→ DIRECTIVE
Only the lines from the one containing "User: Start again" through the end of the data below should be copied, each exactly as written and with both ends kept.

____________________

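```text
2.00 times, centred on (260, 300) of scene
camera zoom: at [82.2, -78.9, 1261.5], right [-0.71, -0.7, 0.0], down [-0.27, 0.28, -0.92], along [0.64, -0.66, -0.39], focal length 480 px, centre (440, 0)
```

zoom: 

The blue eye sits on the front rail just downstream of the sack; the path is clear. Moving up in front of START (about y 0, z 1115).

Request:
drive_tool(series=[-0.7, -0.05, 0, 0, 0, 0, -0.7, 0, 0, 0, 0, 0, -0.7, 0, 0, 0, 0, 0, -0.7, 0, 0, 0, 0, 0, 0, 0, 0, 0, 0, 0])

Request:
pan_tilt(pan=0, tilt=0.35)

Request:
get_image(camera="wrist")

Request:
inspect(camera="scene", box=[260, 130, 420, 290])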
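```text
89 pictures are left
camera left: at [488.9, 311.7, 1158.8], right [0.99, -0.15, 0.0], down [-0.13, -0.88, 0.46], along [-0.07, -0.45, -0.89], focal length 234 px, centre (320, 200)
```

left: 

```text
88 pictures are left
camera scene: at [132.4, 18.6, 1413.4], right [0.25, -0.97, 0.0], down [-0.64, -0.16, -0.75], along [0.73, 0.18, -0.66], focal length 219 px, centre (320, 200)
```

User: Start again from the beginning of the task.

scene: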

____________________

→ RESULT
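User: Start again from the beginning of the task.

scene: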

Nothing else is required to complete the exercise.